Dobbs: The Court’s Historic Moment (Part 1)

POLITICS & POLICY
Anti-abortion protestors hold a demonstration outside the Supreme Court in Washington, D.C., November 1, 2021. (Evelyn Hockstein/Reuters )

No matter how long each member of the current Supreme Court ultimately serves, the abortion case it will hear on December 1, Dobbs v. Jackson Women’s Health Organization, has the potential to be the best remembered of any case that any of them will decide. The reason, as has been clear to those following the case over the last several months, is that it puts squarely before the Court the legitimacy of the most egregious judicial distortion of the Constitution in living memory, Roe v. Wade (1973), and its most conspicuous progeny, Planned Parenthood v. Casey (1992).

Neither Roe nor Casey has, or even seriously purports to have, any basis in the text or original meaning of the Constitution. The Roe Court took a practice that started out as a common-law crime and was widely proscribed by statute when the 14th Amendment was adopted, and it whitewashed the history as it made that practice into a new right by fiat. No line of precedent more clearly defies originalism than this one.

Some have suggested that Dobbs will be a test of the efficacy of originalism as a mode of constitutional interpretation, but they are mistaken. Roe is obviously inconsistent with originalism, and its illegitimacy is clear to any originalist.

The case is therefore teed up for a Court that has a majority of self-described originalists. Previous Supreme Court abortion decisions through Casey occasionally considered whether Roe should be overturned, but arguably did not have to, because they tended to involve ancillary regulations involving consent, notification, or physician care rather than outright prohibitions on abortion at particular gestational stages. Dobbs is a different matter. The Mississippi law at issue prohibits abortions at 15 weeks, with exceptions for medical emergencies and severe fetal abnormality. Roe as modified by Casey does not permit a ban before viability, and while viability is a malleable standard that will continue to change over time, nobody would claim that 15 weeks is ever post-viability at our current level of technology.

As Sherif Girgis has persuasively argued, upholding the law by merely chipping away at those precedents will not work. To uphold the Mississippi law is to eliminate the viability line, and to replace that line with another at some point between conception and 15 weeks would be no more rooted in text or history than the current line. In the absence of a clearly stated line, a soft-pedaling decision could simply decide to leave the question of such a line to a future case, but such a decision would still have to offer a rationale for not going farther, and such a standard would seem even more arbitrary than Casey’s undue-burden standard. To what end would the Court take either path, given that other state abortion laws that set different lines would be coming down the pike for appellate review? A muddled decision in Dobbs would leave the Court with the future task of cleaning up the mess made not just by two cases — Roe and Casey — but by Dobbs as well.

All five originalists on the Court plus Chief Justice Roberts, for all the differences among them over the years, have throughout their careers been cognizant of the need for principled judging.
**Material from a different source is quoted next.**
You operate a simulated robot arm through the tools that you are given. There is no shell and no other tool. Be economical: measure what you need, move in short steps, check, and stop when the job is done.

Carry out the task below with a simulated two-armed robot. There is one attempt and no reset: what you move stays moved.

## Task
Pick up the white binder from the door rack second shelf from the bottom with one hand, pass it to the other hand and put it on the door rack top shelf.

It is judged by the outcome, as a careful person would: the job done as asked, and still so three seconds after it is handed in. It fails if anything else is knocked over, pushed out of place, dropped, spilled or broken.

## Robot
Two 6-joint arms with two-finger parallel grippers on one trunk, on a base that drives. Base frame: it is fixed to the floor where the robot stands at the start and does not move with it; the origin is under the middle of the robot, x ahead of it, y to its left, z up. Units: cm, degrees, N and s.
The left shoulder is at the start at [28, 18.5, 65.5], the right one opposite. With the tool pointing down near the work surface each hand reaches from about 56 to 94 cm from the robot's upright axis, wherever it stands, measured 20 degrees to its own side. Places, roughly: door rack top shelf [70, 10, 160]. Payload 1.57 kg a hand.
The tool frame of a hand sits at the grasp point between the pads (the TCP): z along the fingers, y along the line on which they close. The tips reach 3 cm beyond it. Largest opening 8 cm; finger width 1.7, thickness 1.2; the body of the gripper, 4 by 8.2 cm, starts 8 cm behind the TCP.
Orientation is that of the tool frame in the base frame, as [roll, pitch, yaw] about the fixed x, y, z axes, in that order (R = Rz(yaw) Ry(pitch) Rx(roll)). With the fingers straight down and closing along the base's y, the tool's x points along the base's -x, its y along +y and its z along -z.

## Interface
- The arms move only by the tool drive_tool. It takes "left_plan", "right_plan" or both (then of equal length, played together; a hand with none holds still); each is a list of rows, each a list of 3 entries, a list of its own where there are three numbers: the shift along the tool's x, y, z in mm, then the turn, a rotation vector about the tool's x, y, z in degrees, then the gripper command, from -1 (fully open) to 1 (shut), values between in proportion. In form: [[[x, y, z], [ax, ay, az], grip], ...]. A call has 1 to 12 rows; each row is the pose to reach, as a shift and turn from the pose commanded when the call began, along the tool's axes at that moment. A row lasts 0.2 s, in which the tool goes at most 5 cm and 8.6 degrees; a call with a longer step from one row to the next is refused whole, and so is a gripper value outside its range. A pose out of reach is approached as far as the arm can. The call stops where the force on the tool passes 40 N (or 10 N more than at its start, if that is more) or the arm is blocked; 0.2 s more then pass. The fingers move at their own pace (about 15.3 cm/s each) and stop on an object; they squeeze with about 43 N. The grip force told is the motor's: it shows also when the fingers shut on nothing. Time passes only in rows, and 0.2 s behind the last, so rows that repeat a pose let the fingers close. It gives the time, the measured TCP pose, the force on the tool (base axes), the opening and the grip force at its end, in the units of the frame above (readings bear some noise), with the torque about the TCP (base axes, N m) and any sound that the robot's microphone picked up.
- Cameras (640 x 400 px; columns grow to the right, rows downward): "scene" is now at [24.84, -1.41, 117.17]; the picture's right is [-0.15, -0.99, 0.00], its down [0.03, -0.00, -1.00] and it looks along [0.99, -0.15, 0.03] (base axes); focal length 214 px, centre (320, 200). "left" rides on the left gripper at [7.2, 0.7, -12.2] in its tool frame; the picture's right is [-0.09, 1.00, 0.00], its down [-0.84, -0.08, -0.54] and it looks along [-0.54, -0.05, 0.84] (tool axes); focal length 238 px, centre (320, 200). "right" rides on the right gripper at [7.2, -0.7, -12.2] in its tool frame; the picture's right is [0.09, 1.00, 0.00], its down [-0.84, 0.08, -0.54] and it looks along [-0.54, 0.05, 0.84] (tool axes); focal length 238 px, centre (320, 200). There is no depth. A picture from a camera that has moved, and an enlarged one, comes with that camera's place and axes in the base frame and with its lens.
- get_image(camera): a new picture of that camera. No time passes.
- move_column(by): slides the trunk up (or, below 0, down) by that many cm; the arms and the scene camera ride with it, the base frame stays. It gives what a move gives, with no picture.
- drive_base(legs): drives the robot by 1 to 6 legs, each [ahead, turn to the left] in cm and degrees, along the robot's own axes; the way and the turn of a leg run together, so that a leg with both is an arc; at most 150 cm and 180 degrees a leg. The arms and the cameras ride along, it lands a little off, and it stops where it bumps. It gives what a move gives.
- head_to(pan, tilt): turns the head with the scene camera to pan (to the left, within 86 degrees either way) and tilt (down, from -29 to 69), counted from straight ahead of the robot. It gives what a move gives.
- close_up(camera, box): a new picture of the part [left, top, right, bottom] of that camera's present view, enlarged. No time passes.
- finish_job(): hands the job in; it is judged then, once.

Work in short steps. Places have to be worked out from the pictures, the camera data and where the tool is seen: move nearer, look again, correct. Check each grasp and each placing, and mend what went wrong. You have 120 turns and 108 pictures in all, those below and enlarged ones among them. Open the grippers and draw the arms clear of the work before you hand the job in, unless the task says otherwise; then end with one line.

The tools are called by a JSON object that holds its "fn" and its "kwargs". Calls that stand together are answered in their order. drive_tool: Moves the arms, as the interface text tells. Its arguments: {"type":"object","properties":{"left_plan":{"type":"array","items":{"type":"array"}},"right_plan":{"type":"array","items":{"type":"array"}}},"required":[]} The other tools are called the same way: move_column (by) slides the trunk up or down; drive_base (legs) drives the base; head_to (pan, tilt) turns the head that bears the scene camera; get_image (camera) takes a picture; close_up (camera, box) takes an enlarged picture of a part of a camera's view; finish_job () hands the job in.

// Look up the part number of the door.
Several of them (most of all Roberts) have been inclined toward judicial minimalism, sometimes to a fault, but they recognize its limits. As Roberts wrote in Citizens United v. Federal Election Commission (2010), “We cannot embrace a narrow ground of decision simply because it is narrow; it must also be right.” Do not rewrite an illegitimate precedent in order to save it. Whether or not they would say so out loud, these justices are very likely aware that the trio that produced Casey’s joint opinion — Justices O’Connor, Kennedy, and Souter — replaced one arbitrary mess of a purported constitutional standard with another.
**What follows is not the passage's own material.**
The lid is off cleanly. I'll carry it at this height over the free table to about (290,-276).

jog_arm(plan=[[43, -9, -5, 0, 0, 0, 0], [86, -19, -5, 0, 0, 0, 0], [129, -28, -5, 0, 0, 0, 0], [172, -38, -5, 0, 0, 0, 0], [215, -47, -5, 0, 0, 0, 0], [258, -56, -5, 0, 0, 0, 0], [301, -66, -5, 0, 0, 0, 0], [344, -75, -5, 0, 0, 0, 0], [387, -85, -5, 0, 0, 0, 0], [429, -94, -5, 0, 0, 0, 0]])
Some who are watching the Dobbs case wonder whether the Court will avoid addressing Roe and Casey in the way it avoided revisiting its free-exercise precedent in Employment Division v. Smith (1990) when it decided Fulton v. City of Philadelphia earlier this year. But in that case, the majority opinion found issues surrounding a municipal contract and nondiscrimination ordinance to render another precedent, Church of Lukumi Babalu Aye v. Hialeah (1993), which unlike Smith granted relief to the free-exercise plaintiff, directly applicable to the case. Dobbs does not present a comparable issue that would provide the Court an escape route from considering the abortion precedents head on. Nor does it contain a procedural issue, such as the private-enforcement mechanism of Texas’s recently argued “heartbeat” law, that would obviate the need to consider the substantive issues presented by the Mississippi law.

In short, the Court cannot uphold the Mississippi law without overturning or significantly modifying Roe/Casey. Of course, the Court could decide simply to strike down the 15-week law under the sheer weight of precedent. But that would run afoul of a principal consideration articulated by Justice Kavanaugh in Ramos v. Louisiana (2020): A precedent should not stand when it is “grievously or egregiously wrong.” To uphold a constitutional travesty as egregious as Roe and Casey would be incompatible with originalism.